うちのふうふとエイトのこと。

黒トイプーのエイトや車。ふうふの日常について。

飛ぶ。

 

もともと聞かない嫁が、元い。利かない夜目が、加齢が起こりか層一層不束になってきました。視認性が低落し危険度が昂騰するので、自動車の夜間走行は能う限り斎戒しております。

飛行家で小説家であるサン=テグジュペリの「夜間飛行」を繙きました。飛行機による雁信の郵伝が危険視されていた草創期の話です。事業の露命を繋がんとし、暗晦の空に飛行機を放つリヴィエールは、数多の機雷を率先して掃海するように夜間飛行の危難を排除し、搭乗員の命を守る為に強靱に感情を律しています。重責に対峙し、「自分が公平だか、不公平だかは知らない。ただ、僕が、罰しさえすれば事故は減少する。責任の所在は人間ではないのだ、それは全員を処罰しなければ罰し得ない闇の力のごときものだ。もし僕が公平だったりしたら、夜間飛行は、一度々々が致命的な危険の伴うものになるはずだ」と折伏します。「規則というものは、宗教でいうなら儀式のようなもので、ばかげたことのようだが人間を鍛えてくれる」。

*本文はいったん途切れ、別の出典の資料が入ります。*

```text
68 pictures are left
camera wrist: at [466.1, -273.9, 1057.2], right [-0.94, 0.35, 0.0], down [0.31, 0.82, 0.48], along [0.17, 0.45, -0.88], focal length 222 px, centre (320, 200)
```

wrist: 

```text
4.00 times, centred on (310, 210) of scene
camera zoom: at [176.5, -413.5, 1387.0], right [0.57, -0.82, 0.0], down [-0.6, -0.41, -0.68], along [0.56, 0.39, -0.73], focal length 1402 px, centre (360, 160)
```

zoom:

使命と荷を担う操縦士ファビアンは、颶風に流され洋上を翩翻と打ち振られます。陥穽と知りながら、暴風雨の切れ間に瞬く星を目指して死出の上昇を続け、交信は途絶します。哀切胸を衝きますが、アンドレ・ジッドは作品に寄せ、「この小説中の人物は、みながそれぞれ、その義務とする危険な役割に、全身的、献身的に熱中し、それを成就したうえでのみ、彼らは幸福な安息を持ち得るのだ」と行動原理を溶いています。

世界一有名な鷖、ジョナサン・リヴィングストン。「かもめのジョナサン」の作者であるリチャード・バックも飛行家で小説家でした。ジョナサンにとって重要なのは、食べることよりも「飛ぶこと」。「その他のどんなことよりも、彼は飛ぶことが好きだった」、「生活の中で最も重要なことは、自分が一番やってみたいと思うことを追求し、その完成の域に達することだ。そしてそれは空を飛ぶことだった」。この探究心が彼の行動原理だったのでしょう。半世紀近くを経てて最終章が追補された同作。完成版への序文で、ジョナサンはバックに披瀝しています。「あんたのいる二十一世紀は、権威と儀式に取り囲まれてさ、革紐で自由を扼殺しようとしている。あんたの世界は安全にはなるかもしれないけど、自由には決してならない。わかるかい?」。

世界は安全とは言い切れませんし、だんなには答えはわかりません。頼る言葉を探すならば「最も高く飛ぶかもめが最も遠くを見通せる」。高くも速くも飛べませんが、群れから遅れ離れても遠くで光る自由の星を、完成の域を希んでいたいと思うのです。